Medical and Veterinary Importance
Infection with viruses, such as Eastern equine encephalitis and West Nile virus, has been reported from some Uranotaenia sapphirina specimens (Cupp et al. 2003, Andreadis et al. 2004, Armstrong and Andreadis 2010). These pathogens can cause illness and death in both humans and domestic animals. However, the feeding preferences of Uranotaenia sapphirina may preclude significant pathogen transmission risk, as they likely rarely feed on vertebrate hosts. It has been suggested that the source of infection in these mosquitoes may result from feeding on leeches that have in turn taken a blood meal from an infected vertebrate host (Reeves et al. 2018). Vertebrate DNA has been detected in small numbers of Uranotaenia sapphirina during blood meal analysis, and infected blood meals may represent potential sources of infection (Irby and Apperson 1988, Cupp et al. 2004).
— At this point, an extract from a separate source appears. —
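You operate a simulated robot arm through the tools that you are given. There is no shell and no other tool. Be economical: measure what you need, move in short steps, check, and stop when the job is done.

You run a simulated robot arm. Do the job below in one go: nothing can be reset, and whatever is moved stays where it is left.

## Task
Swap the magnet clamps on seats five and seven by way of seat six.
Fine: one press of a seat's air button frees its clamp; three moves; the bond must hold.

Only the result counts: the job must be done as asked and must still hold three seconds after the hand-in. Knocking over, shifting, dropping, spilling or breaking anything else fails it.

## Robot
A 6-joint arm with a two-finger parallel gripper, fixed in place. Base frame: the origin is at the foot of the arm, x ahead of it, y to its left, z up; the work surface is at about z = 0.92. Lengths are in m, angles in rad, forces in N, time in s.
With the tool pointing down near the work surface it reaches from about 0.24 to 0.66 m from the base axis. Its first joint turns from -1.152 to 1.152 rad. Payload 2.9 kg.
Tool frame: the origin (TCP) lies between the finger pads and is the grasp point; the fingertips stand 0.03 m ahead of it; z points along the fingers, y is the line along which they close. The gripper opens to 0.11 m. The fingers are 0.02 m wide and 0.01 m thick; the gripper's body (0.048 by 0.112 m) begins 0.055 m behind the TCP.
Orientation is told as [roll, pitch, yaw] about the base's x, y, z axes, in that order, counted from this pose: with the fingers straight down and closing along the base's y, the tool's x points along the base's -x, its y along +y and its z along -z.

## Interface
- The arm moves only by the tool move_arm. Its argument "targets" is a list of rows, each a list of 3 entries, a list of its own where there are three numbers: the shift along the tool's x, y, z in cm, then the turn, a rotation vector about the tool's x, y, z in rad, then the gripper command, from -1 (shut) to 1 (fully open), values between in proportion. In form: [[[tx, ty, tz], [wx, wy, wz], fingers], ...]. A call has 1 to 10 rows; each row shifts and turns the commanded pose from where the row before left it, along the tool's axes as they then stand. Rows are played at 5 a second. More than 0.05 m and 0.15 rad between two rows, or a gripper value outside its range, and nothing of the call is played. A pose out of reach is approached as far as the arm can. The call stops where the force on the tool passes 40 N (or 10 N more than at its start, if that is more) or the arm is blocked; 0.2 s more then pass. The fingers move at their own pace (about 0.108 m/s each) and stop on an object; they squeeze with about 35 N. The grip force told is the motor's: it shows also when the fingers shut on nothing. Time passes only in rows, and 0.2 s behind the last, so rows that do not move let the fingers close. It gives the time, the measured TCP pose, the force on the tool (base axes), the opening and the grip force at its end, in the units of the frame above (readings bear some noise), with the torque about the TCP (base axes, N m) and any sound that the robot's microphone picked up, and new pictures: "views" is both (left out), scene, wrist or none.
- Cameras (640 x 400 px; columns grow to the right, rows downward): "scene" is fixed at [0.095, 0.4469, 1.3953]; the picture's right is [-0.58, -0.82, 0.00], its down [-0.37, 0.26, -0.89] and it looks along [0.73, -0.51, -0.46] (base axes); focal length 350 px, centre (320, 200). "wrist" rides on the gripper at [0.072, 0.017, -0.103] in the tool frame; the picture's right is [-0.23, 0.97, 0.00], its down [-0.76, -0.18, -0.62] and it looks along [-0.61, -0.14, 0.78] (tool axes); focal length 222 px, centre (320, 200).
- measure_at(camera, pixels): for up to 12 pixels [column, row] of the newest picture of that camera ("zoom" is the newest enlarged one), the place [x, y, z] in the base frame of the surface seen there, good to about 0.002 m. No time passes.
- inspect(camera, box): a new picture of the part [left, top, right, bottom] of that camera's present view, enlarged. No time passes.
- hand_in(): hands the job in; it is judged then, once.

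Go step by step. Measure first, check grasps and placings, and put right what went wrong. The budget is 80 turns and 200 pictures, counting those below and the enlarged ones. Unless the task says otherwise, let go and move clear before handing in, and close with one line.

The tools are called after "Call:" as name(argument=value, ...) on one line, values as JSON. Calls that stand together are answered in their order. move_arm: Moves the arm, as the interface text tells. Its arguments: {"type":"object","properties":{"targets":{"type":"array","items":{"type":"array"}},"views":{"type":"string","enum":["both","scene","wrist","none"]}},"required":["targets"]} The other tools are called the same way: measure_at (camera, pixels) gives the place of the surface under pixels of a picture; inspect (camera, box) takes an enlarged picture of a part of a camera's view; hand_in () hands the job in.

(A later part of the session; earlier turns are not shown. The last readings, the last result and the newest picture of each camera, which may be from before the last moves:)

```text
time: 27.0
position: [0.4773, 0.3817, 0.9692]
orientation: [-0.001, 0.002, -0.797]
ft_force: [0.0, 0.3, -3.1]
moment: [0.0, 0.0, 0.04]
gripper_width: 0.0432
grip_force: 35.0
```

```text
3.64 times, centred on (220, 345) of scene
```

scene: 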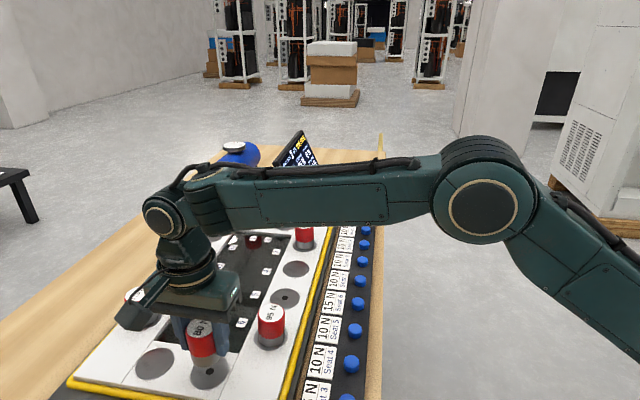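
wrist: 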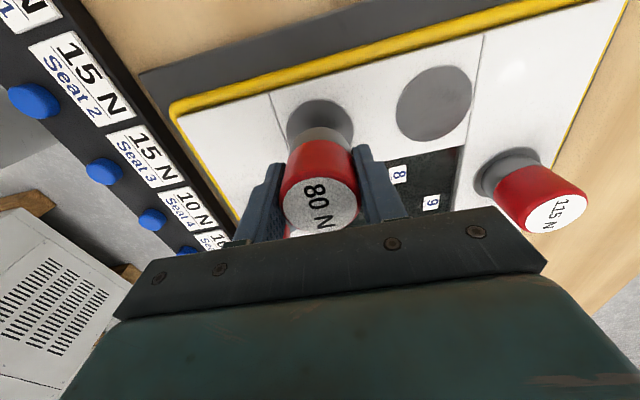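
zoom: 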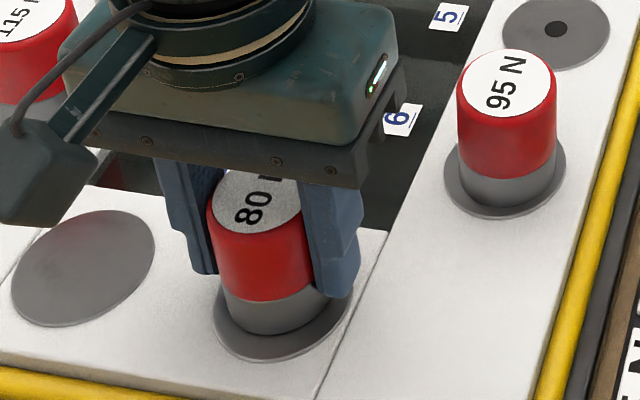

The host feeding characteristics of this mosquito make it unlikely for an infected individual to transmit pathogens to a human or other susceptible vertebrate animal. Uranotaenia sapphirina has been found infected with a Cypovirus (Shapiro et al. 2005) and a Nucleopolyhedrovirus (Shapiro et al. 2004), though these viruses are not known to infect vertebrates.
The feeding habits of Uranotaenia sapphirina seem to preclude human biting, and it likely only rarely, if ever, feeds on other vertebrate animals. Due to the lack of significance as a vector or pest of medical or veterinary importance, management or control efforts targeting Uranotaenia sapphirina are not warranted.